(EXCERPTED PASSAGE)
— begin —
Monday, August 2, 2010

9mm interview: Alix Bosco

Welcome to the latest instalment in Crime Watch's ongoing series of quickfire author interviews; 9mm - 9 MurderMystery questions put to a variety of New Zealand and international crime, thriller, and mystery authors. It's a bit of a special instalment, as I'm about to bring you an interview with an thriller writer who hasn't really done many, if any, interviews before. At all, ever (well, not in her thriller writing persona, anyway). So I hope you're intrigued.

Before we dive into it, thanks again to all of you Crime Watch readers who took the time to place some feedback about the series as a whole. Feel free to place more comments and give more suggestions - I'm always open to hearing who and what the readers of this website want to read about.

For the 27th instalment in the 9mm series, Crime Watch is featuring Alix Bosco, the Kiwi crime writer with the secret identity. Bosco came to attention last year with the release of her debut crime novel CUT & RUN, which deservedly received many good reviews, and is now available in paperback. A new face on the Kiwi crime fiction map in 2009, 'Alix Bosco' is the thriller writing pseudonym of a 'successful writer in other media' who wishes to keep her crime writing and other life separate. As such up until now she hasn't really done any media about her novels, so this 9mm interview is something special for all of you reading Crime Watch. I'm not sure, but it may in fact be the first interview 'Alix Bosco' has given, which is pretty cool.

From today Bosco's second thriller starring middle-aged former social worker and legal researcher Anna Markunas, SLAUGHTER FALLS, will be available in New Zealand and Australia. The publisher's blurb for Bosco's second novel says, "When Anna Markunas comes to Brisbane to watch a rugby test, two members of her tour party die sudden, violent deaths. Anna tries to track down the elusive family of one man, but each discovery about his past leads her further into the dark world of Queensland's corrupt underbelly. Soon Anna is running for her life – she has discovered the secrets of those who will stop at nothing to silence her."

I read an advance copy in the past couple of days, and enjoyed it. It's another good addition to the burgeoning Kiwi crime fiction canon, and I'm already looking forward to the third in the series, as well as seeing CUT & RUN hit the television screen with Robyn Malcolm in the lead role, hopefully sometime in the not-too-distant future.

But for now, Alix Bosco looks down the barrel of 9mm - which for the first time ever, won't have an author photo...
— end —
(JOBS)
(A) Repeat the span of the excerpted passage whose first words are "Before we dive" and whose last words are "to read about.".
(B) Produce the text that comes next in the excerpted passage.

(Robot session logs)
— begin —
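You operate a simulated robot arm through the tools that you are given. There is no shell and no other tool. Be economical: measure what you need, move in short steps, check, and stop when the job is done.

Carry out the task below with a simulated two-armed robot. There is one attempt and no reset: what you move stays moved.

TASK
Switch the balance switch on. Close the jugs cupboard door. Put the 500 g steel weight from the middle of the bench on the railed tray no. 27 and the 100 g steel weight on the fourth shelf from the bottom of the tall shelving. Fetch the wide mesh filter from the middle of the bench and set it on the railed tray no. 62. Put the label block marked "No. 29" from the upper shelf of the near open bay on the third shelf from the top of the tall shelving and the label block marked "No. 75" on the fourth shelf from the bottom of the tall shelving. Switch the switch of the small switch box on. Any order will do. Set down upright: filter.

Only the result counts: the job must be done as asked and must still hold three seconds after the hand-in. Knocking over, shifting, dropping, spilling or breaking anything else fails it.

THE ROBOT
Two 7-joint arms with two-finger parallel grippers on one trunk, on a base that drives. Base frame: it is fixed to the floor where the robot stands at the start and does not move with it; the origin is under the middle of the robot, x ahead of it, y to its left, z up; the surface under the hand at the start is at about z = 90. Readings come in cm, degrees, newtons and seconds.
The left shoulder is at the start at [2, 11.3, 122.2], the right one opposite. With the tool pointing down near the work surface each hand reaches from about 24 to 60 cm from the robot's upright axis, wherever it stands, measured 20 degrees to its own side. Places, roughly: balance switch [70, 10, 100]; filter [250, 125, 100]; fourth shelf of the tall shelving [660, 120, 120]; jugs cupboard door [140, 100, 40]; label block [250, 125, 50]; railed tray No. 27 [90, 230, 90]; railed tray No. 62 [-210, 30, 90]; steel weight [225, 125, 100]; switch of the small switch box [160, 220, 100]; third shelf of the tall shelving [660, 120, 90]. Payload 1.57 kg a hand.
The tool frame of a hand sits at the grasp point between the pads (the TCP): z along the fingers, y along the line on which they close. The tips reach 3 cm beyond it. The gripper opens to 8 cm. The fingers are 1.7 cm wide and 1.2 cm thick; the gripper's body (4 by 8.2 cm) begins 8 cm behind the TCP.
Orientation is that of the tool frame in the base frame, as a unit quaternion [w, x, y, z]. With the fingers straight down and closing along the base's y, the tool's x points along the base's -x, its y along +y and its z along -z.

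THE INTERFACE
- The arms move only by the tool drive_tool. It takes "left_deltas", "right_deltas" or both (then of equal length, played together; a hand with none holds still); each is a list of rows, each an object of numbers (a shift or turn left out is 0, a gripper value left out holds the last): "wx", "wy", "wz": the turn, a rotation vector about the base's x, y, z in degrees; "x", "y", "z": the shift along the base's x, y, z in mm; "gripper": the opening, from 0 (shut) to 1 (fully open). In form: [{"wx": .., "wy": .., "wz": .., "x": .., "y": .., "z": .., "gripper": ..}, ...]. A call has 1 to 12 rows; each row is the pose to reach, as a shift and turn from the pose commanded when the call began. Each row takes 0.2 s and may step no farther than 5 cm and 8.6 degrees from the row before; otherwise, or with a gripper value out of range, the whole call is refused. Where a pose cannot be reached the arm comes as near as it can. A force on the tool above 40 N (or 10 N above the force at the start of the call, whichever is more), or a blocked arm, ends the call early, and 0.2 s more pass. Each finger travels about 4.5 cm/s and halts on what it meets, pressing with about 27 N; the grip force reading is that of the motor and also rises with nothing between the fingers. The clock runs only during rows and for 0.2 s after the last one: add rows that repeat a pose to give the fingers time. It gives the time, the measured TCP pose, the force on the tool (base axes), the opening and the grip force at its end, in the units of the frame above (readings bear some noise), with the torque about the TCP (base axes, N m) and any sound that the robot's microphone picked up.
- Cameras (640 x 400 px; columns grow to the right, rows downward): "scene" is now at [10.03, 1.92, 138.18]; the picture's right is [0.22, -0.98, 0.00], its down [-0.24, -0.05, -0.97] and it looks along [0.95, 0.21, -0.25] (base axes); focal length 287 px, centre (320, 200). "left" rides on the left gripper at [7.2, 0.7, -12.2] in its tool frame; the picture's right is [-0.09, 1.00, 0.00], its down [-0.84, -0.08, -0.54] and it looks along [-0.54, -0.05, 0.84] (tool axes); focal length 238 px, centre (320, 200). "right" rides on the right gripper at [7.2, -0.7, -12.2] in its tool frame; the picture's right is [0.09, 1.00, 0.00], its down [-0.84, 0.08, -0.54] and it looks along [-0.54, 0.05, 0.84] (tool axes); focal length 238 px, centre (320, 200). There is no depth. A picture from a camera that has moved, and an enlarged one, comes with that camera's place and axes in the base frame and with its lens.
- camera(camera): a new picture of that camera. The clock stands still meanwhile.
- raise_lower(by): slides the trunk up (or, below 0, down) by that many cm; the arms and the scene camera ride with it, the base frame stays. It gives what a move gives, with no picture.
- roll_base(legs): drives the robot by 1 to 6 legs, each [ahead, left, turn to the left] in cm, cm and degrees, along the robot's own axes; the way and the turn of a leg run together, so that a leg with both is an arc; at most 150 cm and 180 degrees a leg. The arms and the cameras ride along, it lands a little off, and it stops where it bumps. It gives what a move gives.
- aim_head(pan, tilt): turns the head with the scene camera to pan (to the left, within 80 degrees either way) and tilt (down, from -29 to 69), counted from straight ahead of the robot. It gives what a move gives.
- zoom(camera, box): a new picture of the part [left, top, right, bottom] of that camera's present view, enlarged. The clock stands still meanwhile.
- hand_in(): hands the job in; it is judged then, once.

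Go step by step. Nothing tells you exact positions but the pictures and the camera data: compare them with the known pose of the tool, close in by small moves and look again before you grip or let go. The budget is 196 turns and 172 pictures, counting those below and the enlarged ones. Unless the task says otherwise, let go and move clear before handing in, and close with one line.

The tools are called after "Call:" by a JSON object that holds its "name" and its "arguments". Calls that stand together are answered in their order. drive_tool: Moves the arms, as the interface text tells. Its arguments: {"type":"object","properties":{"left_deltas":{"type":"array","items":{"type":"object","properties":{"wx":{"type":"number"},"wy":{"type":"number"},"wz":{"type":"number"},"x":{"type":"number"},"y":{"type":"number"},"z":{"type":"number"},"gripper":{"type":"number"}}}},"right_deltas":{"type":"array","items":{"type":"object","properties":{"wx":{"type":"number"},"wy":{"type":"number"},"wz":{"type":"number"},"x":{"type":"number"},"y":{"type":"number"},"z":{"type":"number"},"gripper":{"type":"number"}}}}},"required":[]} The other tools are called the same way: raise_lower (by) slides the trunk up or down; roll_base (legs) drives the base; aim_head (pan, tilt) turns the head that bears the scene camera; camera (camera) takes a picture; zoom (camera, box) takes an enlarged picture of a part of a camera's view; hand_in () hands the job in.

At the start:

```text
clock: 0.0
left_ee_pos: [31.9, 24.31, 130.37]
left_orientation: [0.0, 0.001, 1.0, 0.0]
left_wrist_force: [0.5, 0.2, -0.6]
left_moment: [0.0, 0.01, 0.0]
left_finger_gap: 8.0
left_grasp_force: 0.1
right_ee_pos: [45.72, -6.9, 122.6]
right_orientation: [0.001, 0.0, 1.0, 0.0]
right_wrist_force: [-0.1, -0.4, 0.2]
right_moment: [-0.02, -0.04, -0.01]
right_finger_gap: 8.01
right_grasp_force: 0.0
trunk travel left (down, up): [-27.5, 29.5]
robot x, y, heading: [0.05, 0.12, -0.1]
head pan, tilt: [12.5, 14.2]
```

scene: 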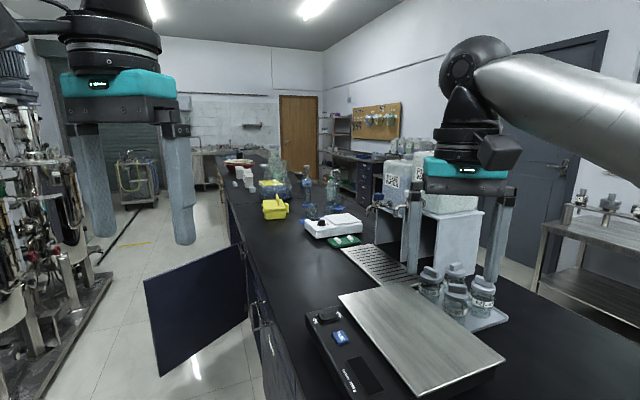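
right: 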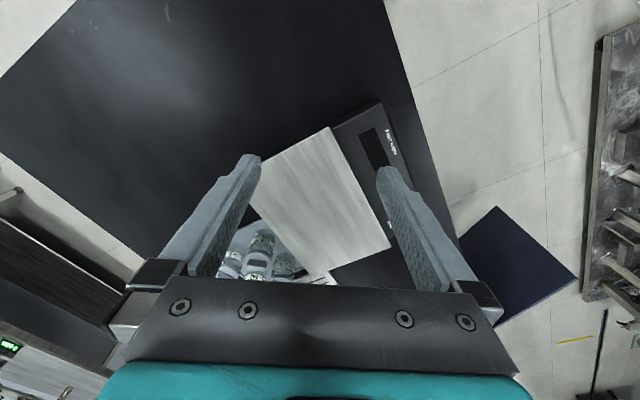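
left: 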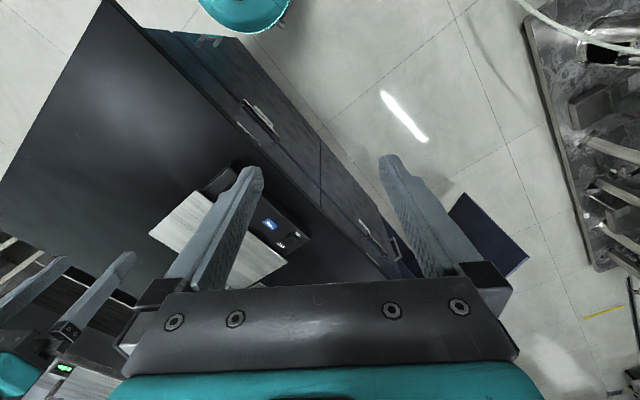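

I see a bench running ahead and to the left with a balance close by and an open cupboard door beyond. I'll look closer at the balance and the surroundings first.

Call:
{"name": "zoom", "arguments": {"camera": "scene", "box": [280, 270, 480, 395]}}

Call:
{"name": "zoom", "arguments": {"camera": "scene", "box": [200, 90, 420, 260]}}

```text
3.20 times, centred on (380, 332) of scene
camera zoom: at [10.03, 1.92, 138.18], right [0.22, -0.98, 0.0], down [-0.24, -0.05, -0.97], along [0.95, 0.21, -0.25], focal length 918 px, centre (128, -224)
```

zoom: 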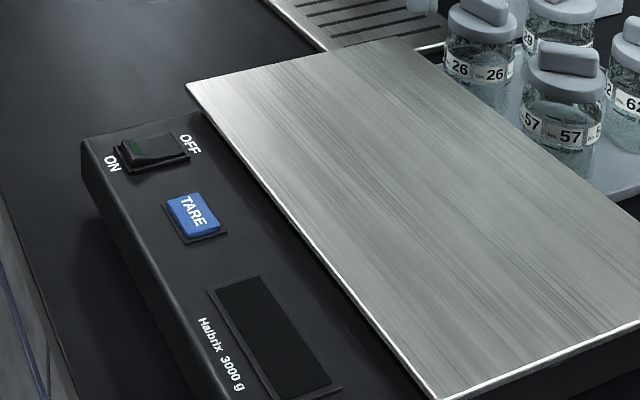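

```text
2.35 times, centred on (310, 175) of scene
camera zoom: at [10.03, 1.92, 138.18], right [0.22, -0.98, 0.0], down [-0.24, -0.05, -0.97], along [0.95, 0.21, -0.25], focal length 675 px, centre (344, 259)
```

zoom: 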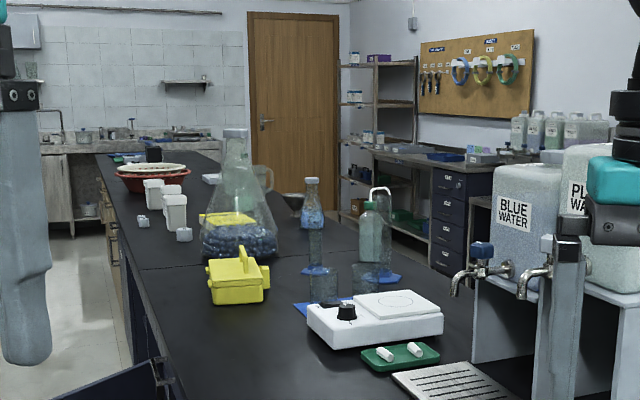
— end —
— begin —
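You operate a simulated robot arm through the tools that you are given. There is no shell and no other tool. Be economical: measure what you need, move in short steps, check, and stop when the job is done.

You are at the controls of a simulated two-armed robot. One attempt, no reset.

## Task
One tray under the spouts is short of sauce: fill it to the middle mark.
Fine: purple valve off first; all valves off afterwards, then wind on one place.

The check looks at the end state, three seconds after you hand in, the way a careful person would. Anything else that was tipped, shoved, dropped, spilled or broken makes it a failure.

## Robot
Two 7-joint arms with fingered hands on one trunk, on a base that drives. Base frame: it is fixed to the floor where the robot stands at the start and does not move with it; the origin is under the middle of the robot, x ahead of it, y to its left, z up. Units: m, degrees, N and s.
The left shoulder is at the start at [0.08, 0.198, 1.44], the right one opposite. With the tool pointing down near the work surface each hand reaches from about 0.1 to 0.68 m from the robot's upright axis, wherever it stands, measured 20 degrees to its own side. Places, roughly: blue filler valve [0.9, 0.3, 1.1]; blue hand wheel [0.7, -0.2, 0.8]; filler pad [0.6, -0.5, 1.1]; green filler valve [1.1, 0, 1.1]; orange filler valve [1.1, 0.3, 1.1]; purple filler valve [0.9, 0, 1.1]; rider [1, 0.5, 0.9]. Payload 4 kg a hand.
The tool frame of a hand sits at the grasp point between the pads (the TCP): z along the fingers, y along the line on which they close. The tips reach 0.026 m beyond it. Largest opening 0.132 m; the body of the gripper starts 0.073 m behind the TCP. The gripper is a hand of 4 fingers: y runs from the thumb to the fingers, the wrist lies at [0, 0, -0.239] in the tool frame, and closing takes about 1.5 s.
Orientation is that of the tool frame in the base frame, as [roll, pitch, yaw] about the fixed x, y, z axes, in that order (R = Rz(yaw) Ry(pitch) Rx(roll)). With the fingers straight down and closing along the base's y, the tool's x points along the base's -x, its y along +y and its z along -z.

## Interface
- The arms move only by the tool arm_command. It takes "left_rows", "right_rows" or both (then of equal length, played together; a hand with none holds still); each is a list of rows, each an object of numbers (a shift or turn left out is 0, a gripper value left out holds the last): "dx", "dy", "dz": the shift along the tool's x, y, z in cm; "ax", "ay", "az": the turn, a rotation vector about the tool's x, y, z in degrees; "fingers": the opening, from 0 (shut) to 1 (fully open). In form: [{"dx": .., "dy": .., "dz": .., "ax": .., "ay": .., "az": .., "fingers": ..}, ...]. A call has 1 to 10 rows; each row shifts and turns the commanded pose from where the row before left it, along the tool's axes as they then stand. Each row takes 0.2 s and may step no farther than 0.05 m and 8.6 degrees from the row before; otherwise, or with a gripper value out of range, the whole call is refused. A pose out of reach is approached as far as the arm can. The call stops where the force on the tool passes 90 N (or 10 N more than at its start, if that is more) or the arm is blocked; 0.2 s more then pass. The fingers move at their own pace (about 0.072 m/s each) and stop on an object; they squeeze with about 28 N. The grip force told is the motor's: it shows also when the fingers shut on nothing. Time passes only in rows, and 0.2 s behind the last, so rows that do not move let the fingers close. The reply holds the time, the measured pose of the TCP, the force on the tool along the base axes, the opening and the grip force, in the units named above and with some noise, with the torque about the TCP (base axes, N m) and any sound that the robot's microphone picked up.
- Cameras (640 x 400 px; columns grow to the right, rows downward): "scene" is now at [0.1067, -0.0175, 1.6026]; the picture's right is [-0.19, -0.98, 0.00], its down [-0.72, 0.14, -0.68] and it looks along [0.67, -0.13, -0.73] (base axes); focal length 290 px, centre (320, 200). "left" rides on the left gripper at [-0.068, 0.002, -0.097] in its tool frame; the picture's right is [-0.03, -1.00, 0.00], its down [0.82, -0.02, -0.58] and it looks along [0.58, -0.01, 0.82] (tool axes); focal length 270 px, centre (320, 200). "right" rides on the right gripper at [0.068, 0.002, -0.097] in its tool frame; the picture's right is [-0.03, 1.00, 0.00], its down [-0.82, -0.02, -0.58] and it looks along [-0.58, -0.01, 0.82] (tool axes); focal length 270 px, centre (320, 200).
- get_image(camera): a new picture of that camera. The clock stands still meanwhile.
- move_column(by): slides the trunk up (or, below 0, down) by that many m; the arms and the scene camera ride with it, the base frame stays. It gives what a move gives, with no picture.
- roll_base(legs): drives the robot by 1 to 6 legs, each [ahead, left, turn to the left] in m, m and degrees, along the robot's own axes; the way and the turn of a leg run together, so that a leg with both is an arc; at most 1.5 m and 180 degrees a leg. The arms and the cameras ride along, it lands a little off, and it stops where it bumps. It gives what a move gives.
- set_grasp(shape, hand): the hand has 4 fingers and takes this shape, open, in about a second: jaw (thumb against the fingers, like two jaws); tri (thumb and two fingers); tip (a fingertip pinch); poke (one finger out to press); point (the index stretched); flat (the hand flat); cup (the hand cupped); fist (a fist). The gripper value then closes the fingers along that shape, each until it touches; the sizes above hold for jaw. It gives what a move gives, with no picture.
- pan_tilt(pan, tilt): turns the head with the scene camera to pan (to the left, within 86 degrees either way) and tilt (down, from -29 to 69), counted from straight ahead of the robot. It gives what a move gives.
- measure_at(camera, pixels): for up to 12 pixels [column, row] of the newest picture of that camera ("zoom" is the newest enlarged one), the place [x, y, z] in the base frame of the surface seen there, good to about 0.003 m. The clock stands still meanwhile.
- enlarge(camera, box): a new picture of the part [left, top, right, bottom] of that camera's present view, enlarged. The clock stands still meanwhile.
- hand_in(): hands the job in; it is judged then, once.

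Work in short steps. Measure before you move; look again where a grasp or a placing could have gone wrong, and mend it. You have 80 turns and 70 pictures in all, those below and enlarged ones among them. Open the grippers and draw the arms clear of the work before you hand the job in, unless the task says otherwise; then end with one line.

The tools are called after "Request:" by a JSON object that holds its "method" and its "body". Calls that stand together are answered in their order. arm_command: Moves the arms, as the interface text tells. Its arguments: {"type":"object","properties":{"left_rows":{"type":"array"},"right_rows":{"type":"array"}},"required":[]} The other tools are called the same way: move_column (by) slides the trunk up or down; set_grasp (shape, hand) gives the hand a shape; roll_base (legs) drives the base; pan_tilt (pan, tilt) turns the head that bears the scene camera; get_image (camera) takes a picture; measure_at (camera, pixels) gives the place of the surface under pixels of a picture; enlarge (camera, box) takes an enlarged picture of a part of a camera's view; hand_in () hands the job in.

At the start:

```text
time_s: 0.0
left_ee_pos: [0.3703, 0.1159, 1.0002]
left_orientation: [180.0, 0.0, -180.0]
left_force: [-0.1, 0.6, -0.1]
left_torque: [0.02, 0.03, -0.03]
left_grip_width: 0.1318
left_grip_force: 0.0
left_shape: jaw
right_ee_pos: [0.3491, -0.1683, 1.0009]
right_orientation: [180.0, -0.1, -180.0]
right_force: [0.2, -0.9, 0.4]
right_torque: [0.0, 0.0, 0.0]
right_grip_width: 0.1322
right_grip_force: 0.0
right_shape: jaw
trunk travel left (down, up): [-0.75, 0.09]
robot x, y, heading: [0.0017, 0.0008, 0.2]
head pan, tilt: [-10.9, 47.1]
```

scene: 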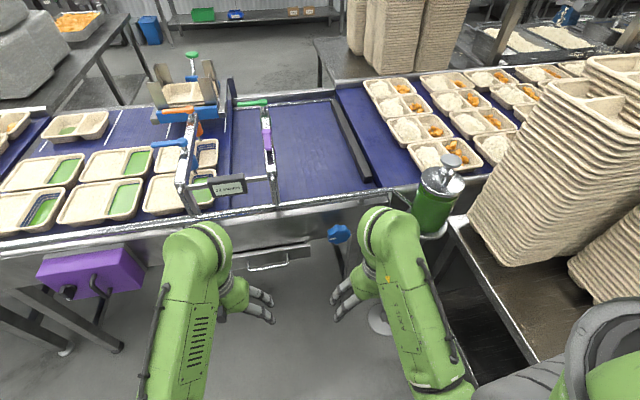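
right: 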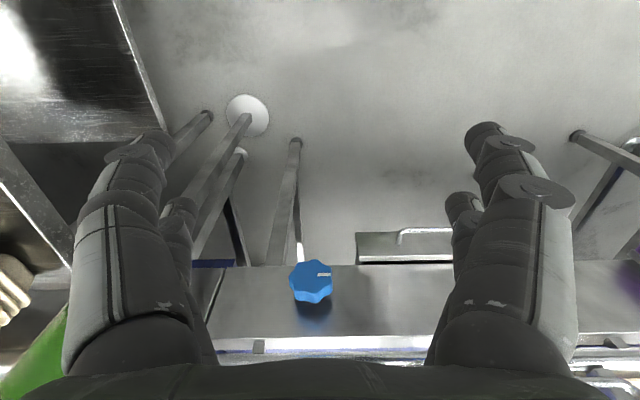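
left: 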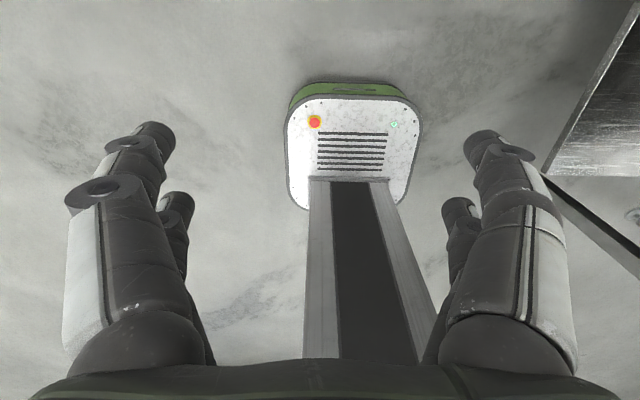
— end —
— begin —
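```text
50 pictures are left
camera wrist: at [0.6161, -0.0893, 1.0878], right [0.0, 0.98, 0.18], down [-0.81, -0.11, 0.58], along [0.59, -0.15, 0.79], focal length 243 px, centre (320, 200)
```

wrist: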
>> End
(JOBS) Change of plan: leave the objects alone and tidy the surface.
— end —
(EXPECTED ANSWERS)
(A)
Before we dive into it, thanks again to all of you Crime Watch readers who took the time to place some feedback about the series as a whole. Feel free to place more comments and give more suggestions - I'm always open to hearing who and what the readers of this website want to read about.

(B)
The Crime Watch 9mm Author Interview: Alix Bosco

Who is your favourite recurring crime fiction hero/detective?Until Lisbeth Salander came along, Peter Temple’s Jack Irish was probably my favourite. Jack was warm and funny, cooked, cleaned, and helped the old cabinet maker next door. The Melbourne Jack Irish inhabited was palpable, almost another character, and being so close, was identifiable for me in a way that Janet Evanovich’s New Jersey or Sue Grafton’s Santa Barbara or PD James’ English bureaucracy or even Rankin’s Edinburgh, never was. Both Jack and Lisbeth are also ‘crime’ outsiders in the sense that they are not cops or private eyes or trial lawyers (Jack is a faded, failed lawyer), and the author has to work harder to place them at the centre of the story. When that succeeds, it seems to make their stake in the story more personal.

What was the very first book you remember reading and really loving, and why?Wuthering Heights. A brutally passionate love story. Move over Jane Austen – go Charlotte Brontë!

Before your debut crime novel, what else had you written (if anything) unpublished manuscripts, short stories, articles?
I’ve been writing since I was old enough to read. I’m always writing something – the only real question is whether, at any given time, I’m being paid for doing it.

Outside of writing, and touring and promotional commitments, what do you really like to do, leisure and activity-wise?
Having a pseudonym is one way of avoiding touring and promotional commitments! Which leaves more time to walk the dog and think of the next story for Anna Markunas.

What is one thing that visitors to your hometown should do, that isn't in the tourist brochures, or perhaps they wouldn’t initially consider?On a summer evening, take a window seat at Bonitas on Ponsonby Road, sip a glass of something interesting and watch the world go by.

If your life was a movie, which actor could you see playing you?
It would have to be Robyn Malcolm, who is beautiful, sexy and real. Rather than playing me, I’m hoping she’ll get to play Anna Markunas on television next year.


Of your writings, which is your favourite, and why?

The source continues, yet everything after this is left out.